▸ **Challenge a**
Transcribe the passage beginning at "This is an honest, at". Stop after "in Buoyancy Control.".

▸ **Passage**
Buoyancy Control
Buoyancy Control, the latest collection of poems from Vancouverite Adrienne Gruber, explores themes of sexuality, sexual identity, and queerness, while confronting the feelings of loss and longing found in relationships, and the chance glimpse into a new life, while still recovering from a painfully failed connection.
Metaphors of oceans, lakes, and other bodies of water, as well as the creatures that inhabit those spaces, swim and swirl their way through Gruber's languid poems, which are divided into two evocative sections. Though distinguished by their own prologue poems, both sections reveal details of the narrator's examination of life, but from two different perspectives: Section 1, Terra Firma, is an exploration of place, of what we consider solid and secure, and how solidity can betray us. In contrast, Section 2, A mari usque ad maria, brings the reader into themes of water and the fluidity of identity, particularly sexual identity and queerness.
This is an honest, at times humorous, and revealing look inside the mind and body of a woman manoeuvring through experiences of longing, loss, and the fluidity of sexual identity, only to come out on the other side a more forgiving being from the journey.
Fans of Karen Solie's powerfully feminist and unapologetic poetic voice, as well as the playful sarcasm and grit of Alison Calder's Wolf Tree, will glory in Gruber's fascinating culmination of land and sea, mind and body, in Buoyancy Control.

▸ **Supplied data**
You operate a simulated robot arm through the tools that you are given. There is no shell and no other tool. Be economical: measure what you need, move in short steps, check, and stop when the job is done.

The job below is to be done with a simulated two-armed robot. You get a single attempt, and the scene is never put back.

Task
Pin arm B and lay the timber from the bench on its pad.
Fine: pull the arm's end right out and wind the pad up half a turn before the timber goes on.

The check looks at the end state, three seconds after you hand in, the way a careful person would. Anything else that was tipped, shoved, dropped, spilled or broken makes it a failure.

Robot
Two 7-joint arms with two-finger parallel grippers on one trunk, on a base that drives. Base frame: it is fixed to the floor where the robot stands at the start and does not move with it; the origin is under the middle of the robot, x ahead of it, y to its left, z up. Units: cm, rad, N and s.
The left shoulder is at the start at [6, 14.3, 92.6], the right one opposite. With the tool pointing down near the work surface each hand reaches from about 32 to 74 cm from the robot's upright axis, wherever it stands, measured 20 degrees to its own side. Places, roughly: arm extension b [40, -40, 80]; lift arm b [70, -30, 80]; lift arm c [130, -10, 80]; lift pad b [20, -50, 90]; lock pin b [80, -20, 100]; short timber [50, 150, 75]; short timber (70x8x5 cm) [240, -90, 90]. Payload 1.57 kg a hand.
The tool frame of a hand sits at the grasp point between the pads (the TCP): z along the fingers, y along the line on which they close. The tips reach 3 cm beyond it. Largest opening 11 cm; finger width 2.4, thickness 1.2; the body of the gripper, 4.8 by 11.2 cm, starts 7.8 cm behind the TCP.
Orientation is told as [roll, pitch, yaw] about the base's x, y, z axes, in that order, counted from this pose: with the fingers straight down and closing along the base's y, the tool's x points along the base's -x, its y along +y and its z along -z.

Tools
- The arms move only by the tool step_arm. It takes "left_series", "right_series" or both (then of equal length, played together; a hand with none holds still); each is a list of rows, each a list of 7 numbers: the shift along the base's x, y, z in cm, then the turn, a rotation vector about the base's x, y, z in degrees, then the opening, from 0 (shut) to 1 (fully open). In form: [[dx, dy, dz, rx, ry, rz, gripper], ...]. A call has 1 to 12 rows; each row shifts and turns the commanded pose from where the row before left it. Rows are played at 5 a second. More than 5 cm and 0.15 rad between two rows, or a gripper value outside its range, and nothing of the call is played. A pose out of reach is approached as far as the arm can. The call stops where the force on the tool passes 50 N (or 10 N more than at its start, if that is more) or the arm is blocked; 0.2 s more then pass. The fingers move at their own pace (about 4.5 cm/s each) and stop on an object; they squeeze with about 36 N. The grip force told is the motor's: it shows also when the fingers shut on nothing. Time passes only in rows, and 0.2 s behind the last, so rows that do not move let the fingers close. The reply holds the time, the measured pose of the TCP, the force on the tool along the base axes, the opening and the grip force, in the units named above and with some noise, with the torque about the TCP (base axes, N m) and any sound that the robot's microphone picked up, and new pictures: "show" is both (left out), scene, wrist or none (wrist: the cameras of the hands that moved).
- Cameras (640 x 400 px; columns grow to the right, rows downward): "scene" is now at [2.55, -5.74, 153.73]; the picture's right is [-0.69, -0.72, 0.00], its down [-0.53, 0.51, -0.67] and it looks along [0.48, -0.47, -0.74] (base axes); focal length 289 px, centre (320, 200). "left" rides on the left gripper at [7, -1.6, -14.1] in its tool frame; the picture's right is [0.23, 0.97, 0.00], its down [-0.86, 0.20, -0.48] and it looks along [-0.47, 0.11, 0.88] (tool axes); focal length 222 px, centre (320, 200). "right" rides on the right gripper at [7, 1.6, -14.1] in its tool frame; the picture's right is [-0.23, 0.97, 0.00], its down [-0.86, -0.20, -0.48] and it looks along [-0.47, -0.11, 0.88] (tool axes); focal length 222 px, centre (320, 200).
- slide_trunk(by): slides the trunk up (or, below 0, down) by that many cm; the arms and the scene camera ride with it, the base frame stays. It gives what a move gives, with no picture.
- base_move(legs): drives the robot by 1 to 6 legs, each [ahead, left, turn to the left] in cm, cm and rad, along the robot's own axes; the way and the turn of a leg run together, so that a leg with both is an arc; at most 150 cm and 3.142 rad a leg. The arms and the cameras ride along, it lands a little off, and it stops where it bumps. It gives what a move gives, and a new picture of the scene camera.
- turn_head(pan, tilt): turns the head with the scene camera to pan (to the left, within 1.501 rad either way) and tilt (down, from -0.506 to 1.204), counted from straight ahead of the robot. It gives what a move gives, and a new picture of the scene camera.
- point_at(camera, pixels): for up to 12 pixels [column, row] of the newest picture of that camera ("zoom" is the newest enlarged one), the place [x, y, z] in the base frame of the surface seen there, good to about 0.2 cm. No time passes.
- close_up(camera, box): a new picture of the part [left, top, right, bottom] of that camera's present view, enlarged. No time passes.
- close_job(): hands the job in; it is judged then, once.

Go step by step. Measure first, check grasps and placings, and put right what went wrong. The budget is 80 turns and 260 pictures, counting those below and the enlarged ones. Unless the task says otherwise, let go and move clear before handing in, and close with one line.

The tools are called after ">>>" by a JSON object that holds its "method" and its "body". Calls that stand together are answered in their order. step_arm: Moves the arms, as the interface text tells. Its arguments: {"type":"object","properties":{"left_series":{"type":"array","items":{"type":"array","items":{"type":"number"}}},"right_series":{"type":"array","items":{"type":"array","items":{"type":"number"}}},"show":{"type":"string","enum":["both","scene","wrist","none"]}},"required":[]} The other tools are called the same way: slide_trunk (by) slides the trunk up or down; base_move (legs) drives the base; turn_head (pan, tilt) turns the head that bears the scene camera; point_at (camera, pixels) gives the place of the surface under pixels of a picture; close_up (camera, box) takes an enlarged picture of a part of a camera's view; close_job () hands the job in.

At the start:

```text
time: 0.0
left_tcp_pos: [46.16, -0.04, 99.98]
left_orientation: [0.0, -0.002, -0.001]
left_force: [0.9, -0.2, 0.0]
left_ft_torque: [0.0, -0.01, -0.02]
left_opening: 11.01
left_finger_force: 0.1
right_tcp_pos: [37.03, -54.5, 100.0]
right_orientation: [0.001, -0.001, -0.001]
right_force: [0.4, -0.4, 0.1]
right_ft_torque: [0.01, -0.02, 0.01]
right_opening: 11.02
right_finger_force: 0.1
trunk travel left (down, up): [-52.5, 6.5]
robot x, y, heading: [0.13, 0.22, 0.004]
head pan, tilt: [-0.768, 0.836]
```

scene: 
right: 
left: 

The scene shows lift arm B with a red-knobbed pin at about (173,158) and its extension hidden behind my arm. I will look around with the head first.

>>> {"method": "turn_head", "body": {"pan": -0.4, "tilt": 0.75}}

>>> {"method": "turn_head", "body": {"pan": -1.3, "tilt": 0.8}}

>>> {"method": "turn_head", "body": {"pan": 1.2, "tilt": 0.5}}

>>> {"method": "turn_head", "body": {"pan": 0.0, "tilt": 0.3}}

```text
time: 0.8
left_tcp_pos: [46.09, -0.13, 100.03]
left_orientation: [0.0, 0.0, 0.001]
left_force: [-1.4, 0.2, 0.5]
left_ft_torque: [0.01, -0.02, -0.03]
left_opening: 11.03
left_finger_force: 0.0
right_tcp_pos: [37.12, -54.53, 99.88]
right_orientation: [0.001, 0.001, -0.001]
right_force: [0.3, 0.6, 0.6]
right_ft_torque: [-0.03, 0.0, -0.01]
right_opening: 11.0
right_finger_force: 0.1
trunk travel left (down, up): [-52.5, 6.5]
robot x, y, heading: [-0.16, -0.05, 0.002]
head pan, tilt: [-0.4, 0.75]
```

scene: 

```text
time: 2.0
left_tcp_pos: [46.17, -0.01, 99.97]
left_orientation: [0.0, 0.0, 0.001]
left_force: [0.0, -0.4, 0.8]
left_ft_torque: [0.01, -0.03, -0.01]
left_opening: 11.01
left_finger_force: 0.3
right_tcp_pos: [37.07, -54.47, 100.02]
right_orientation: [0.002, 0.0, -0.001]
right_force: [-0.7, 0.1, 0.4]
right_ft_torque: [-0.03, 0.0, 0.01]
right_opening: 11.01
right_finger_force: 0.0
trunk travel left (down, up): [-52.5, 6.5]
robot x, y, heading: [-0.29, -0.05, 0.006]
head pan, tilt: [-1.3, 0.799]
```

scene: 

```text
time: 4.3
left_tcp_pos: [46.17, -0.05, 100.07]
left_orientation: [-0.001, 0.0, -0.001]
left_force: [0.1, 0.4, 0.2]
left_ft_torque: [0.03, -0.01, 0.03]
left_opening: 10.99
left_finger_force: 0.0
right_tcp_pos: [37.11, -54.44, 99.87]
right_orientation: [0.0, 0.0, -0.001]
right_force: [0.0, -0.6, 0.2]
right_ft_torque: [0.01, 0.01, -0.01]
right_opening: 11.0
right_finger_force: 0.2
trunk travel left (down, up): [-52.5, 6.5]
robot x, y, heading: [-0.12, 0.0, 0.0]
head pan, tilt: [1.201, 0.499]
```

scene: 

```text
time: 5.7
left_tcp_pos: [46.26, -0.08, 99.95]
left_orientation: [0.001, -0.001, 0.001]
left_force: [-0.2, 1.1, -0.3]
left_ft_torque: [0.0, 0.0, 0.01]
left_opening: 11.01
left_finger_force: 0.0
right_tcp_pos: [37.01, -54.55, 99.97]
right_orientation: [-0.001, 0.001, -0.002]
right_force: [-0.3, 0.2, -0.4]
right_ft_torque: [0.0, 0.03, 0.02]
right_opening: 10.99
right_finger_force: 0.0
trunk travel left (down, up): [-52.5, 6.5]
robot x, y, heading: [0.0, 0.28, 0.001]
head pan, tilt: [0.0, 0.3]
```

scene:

▸ **Challenge b**
Your task is to repeat the lines from the one containing "Fine: pull the" to the one containing "The left shoulder", both lines included. Leave out every other line.

▸ **Worked answer a**
This is an honest, at times humorous, and revealing look inside the mind and body of a woman manoeuvring through experiences of longing, loss, and the fluidity of sexual identity, only to come out on the other side a more forgiving being from the journey.
Fans of Karen Solie's powerfully feminist and unapologetic poetic voice, as well as the playful sarcasm and grit of Alison Calder's Wolf Tree, will glory in Gruber's fascinating culmination of land and sea, mind and body, in Buoyancy Control.

▸ **Worked answer b**
Fine: pull the arm's end right out and wind the pad up half a turn before the timber goes on.

The check looks at the end state, three seconds after you hand in, the way a careful person would. Anything else that was tipped, shoved, dropped, spilled or broken makes it a failure.

Robot
Two 7-joint arms with two-finger parallel grippers on one trunk, on a base that drives. Base frame: it is fixed to the floor where the robot stands at the start and does not move with it; the origin is under the middle of the robot, x ahead of it, y to its left, z up. Units: cm, rad, N and s.
The left shoulder is at the start at [6, 14.3, 92.6], the right one opposite. With the tool pointing down near the work surface each hand reaches from about 32 to 74 cm from the robot's upright axis, wherever it stands, measured 20 degrees to its own side. Places, roughly: arm extension b [40, -40, 80]; lift arm b [70, -30, 80]; lift arm c [130, -10, 80]; lift pad b [20, -50, 90]; lock pin b [80, -20, 100]; short timber [50, 150, 75]; short timber (70x8x5 cm) [240, -90, 90]. Payload 1.57 kg a hand.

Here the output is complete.